On ne présente plus le n°5 de Melle Chanel. On connaît tous le n°8 de Mme Sagan, ce chiffre miraculeux qui permit à l’écrivain de devenir propriétaire d’une maison en Normandie. « Avec mon meilleur souvenir » est un livre vite écrit, vite lu, qui reconstitue à merveille l’image que Françoise Sagan aime à laisser d’elle.1 Dans sa malle aux souvenirs, on trouve pêle-mêle, les portraits de personnes disparues toujours chères à son cœur, des arrêts sur images de vacances, des lectures anciennes qui se rappellent à sa mémoire.

Françoise Sagan est une femme sensible aux parfums. Pour elle, « New-York sent l’ozone, le néon, la mer et le goudron frais [...] ». Voiture rime avec odeur de cigarettes et de cuir. Saint-Tropez, au temps de sa splendeur, avant l’invasion des touristes, est dans son jus. Les cafés y sentent « le bois, l’insecticide et la limonade. » Le soleil y est toujours « aimable » ! Une « odeur d’acacias » est associée pour toujours à une œuvre de Gide, « Les nourritures terrestres », dévorée à l’âge de... 13 ans.

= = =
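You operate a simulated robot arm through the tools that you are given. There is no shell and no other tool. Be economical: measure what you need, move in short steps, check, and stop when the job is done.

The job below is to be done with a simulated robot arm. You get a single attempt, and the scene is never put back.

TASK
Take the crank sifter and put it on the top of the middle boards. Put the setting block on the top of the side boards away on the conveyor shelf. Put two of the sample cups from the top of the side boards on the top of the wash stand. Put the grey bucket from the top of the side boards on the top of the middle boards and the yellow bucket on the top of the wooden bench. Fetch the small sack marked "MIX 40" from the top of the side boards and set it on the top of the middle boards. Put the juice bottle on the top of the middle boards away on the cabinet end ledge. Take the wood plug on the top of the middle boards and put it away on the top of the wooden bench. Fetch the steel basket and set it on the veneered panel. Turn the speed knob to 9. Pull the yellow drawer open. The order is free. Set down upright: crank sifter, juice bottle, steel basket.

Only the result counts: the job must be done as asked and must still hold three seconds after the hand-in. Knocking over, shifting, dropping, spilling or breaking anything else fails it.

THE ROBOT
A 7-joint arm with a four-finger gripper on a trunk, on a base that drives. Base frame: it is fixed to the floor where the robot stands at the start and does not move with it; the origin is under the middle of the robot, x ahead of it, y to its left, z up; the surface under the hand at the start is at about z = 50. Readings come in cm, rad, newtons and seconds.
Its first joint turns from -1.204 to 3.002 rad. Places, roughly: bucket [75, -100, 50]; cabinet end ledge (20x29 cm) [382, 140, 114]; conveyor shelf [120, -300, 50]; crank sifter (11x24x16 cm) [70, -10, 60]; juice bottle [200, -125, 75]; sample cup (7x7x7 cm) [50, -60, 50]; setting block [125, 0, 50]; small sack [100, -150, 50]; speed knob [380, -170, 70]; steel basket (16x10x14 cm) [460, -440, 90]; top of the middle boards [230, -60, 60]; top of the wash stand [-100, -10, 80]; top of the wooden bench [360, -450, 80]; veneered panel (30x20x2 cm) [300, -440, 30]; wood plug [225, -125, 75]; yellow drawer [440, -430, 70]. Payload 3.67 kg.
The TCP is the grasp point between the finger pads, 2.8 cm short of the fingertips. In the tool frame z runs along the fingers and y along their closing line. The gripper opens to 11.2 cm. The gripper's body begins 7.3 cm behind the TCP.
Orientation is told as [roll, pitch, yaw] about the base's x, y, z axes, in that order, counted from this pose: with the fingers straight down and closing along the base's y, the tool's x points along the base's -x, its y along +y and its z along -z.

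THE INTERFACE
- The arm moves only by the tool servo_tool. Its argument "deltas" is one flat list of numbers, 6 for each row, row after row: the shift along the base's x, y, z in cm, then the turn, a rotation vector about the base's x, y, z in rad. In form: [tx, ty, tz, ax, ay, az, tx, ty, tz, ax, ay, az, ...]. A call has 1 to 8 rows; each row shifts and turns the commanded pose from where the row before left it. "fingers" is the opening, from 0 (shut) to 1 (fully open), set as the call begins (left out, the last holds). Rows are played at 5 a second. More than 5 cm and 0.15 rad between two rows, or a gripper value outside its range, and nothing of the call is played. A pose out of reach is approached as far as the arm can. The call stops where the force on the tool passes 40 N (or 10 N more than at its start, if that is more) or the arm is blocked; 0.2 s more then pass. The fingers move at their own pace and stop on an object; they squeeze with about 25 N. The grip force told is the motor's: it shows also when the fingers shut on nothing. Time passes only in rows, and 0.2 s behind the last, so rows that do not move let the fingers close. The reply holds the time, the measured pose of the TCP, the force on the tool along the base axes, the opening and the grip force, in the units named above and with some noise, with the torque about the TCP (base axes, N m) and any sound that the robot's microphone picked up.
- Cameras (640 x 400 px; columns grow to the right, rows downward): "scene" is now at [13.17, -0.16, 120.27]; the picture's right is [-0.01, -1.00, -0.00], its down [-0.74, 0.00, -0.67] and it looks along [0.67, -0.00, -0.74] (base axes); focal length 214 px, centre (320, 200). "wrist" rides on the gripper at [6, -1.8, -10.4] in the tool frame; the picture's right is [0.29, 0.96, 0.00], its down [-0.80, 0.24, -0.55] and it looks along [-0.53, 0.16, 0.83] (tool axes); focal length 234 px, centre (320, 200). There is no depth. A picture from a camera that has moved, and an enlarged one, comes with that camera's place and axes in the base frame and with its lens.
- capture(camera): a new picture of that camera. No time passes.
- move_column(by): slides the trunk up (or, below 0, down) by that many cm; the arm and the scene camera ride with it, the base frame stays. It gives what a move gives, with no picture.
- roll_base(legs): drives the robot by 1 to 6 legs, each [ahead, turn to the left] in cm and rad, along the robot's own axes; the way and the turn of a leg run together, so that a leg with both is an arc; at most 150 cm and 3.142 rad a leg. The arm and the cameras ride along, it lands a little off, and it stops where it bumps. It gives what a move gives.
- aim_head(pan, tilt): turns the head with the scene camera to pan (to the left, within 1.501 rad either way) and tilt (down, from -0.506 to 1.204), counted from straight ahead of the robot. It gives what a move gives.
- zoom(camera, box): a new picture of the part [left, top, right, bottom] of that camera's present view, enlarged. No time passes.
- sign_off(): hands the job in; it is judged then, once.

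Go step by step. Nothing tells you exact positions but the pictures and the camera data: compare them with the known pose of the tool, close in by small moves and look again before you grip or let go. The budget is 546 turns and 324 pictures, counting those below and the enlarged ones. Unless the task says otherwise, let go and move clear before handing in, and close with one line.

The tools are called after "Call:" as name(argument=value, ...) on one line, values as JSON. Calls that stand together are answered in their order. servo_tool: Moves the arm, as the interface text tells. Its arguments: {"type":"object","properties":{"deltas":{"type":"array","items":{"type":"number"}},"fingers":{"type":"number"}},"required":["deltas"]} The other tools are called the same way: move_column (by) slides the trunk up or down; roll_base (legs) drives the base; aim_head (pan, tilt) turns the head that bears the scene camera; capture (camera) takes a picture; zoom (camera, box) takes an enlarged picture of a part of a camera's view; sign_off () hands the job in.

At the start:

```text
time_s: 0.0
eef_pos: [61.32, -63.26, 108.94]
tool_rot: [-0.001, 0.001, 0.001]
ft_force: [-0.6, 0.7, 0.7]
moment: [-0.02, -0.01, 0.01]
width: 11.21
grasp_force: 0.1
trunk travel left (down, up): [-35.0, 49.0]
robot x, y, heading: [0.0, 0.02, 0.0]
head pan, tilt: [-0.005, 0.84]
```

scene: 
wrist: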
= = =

Pour elle, Honfleur rime avec bains de mer... L’été 1960 est l’occasion d’acquérir une maison « au-dessus de Honfleur ». Après une folle nuit au casino et alors qu’elle s’apprête à faire l’état des lieux (comptage des petites cuillers, recherche de la cocotte-minute et vérification de l’état des sanitaires !) à 8 heures tapantes avec un propriétaire aux abois financiers, Françoise Sagan reçoit une proposition étrange. Serait-elle intéressée par un achat ? On est le 8 août, à 8 heures du matin… Sagan vient de gagner 80 000 francs, grâce au numéro 8... Croyez-vous aux coïncidences ? Non, pas vraiment. Françoise Sagan tire une poignée de billets de son sac à main de soirée dont elle n’a pas eu le temps de se séparer... La promesse de vente est actée en quelques minutes sous le ciel pommelé de Normandie.

Françoise Sagan a quelque chose de Tennessee, c’est sûr. Quelques années après avoir rencontré l’écrivain, elle se retrouve dans l’obligation de traduire une pièce de celui-ci. C’est l’histoire d’un gigolo qui trimbale, dans ses « valises Vuitton », « des crèmes, des pâtes pour le visage ».

Elle a également quelque chose de Jean-Paul Sartre. Alors qu’il est en fin de vie et a perdu la vue, elle se plait à venir déjeuner avec lui à « La Closerie des Lilas » et à lui découper sa viande avec gentillesse. « J’aimais le tenir par la main et qu’il me tînt par l’esprit. »

Mme Sagan ne manque pas de nous rappeler son goût de la vitesse et l’accident de voiture qui l’a laissée « six mois habillée à la scène comme à la ville en toute exclusivité par les bandes Velpeau. »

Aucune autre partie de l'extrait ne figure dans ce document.